**Exercise:**
Can all of these lines be returned exactly?

**Information provided:**
═══

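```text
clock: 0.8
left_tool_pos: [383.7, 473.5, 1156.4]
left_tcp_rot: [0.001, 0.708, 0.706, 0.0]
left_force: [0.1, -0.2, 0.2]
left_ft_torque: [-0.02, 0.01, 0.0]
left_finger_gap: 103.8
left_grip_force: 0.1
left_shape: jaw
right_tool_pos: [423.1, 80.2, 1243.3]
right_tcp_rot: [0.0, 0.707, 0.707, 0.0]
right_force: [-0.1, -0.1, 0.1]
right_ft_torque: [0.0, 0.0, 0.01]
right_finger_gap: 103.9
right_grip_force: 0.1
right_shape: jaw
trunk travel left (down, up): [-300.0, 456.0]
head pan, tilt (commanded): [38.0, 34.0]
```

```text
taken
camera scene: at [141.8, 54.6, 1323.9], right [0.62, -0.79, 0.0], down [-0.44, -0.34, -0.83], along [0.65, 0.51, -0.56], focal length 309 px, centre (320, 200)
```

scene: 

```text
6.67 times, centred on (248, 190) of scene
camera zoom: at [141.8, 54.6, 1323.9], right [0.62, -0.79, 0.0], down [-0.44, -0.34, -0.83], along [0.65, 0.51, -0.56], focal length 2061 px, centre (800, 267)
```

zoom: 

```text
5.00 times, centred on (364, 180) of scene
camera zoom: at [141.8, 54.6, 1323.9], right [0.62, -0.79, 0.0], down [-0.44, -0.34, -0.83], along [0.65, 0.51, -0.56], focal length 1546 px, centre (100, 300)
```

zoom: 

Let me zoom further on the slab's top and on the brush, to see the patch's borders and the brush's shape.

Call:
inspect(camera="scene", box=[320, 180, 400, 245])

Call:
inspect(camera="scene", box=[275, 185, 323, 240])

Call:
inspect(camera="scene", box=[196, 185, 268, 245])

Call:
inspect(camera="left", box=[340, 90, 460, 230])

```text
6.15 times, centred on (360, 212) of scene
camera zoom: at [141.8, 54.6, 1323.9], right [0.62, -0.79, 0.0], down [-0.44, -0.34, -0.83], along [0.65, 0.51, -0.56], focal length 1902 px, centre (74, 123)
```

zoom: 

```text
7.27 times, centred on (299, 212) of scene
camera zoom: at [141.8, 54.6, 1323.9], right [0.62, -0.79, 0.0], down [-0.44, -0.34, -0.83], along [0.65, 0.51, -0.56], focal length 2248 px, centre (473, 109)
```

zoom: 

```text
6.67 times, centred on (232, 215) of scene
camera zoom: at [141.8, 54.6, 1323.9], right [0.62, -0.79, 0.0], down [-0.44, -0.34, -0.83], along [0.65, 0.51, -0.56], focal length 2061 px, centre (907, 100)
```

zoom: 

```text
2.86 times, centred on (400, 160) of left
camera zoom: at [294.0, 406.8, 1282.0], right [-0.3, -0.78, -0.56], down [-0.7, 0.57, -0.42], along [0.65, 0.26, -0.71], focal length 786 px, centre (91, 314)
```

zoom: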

═══

**In response:**
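```text
clock: 0.8
left_tool_pos: [383.7, 473.5, 1156.4]
left_tcp_rot: [0.001, 0.708, 0.706, 0.0]
left_force: [0.1, -0.2, 0.2]
left_ft_torque: [-0.02, 0.01, 0.0]
left_finger_gap: 103.8
left_grip_force: 0.1
left_shape: jaw
right_tool_pos: [423.1, 80.2, 1243.3]
right_tcp_rot: [0.0, 0.707, 0.707, 0.0]
right_force: [-0.1, -0.1, 0.1]
right_ft_torque: [0.0, 0.0, 0.01]
right_finger_gap: 103.9
right_grip_force: 0.1
right_shape: jaw
trunk travel left (down, up): [-300.0, 456.0]
head pan, tilt (commanded): [38.0, 34.0]
```

```text
taken
camera scene: at [141.8, 54.6, 1323.9], right [0.62, -0.79, 0.0], down [-0.44, -0.34, -0.83], along [0.65, 0.51, -0.56], focal length 309 px, centre (320, 200)
```

scene: 

```text
6.67 times, centred on (248, 190) of scene
camera zoom: at [141.8, 54.6, 1323.9], right [0.62, -0.79, 0.0], down [-0.44, -0.34, -0.83], along [0.65, 0.51, -0.56], focal length 2061 px, centre (800, 267)
```

zoom: 

```text
5.00 times, centred on (364, 180) of scene
camera zoom: at [141.8, 54.6, 1323.9], right [0.62, -0.79, 0.0], down [-0.44, -0.34, -0.83], along [0.65, 0.51, -0.56], focal length 1546 px, centre (100, 300)
```

zoom: 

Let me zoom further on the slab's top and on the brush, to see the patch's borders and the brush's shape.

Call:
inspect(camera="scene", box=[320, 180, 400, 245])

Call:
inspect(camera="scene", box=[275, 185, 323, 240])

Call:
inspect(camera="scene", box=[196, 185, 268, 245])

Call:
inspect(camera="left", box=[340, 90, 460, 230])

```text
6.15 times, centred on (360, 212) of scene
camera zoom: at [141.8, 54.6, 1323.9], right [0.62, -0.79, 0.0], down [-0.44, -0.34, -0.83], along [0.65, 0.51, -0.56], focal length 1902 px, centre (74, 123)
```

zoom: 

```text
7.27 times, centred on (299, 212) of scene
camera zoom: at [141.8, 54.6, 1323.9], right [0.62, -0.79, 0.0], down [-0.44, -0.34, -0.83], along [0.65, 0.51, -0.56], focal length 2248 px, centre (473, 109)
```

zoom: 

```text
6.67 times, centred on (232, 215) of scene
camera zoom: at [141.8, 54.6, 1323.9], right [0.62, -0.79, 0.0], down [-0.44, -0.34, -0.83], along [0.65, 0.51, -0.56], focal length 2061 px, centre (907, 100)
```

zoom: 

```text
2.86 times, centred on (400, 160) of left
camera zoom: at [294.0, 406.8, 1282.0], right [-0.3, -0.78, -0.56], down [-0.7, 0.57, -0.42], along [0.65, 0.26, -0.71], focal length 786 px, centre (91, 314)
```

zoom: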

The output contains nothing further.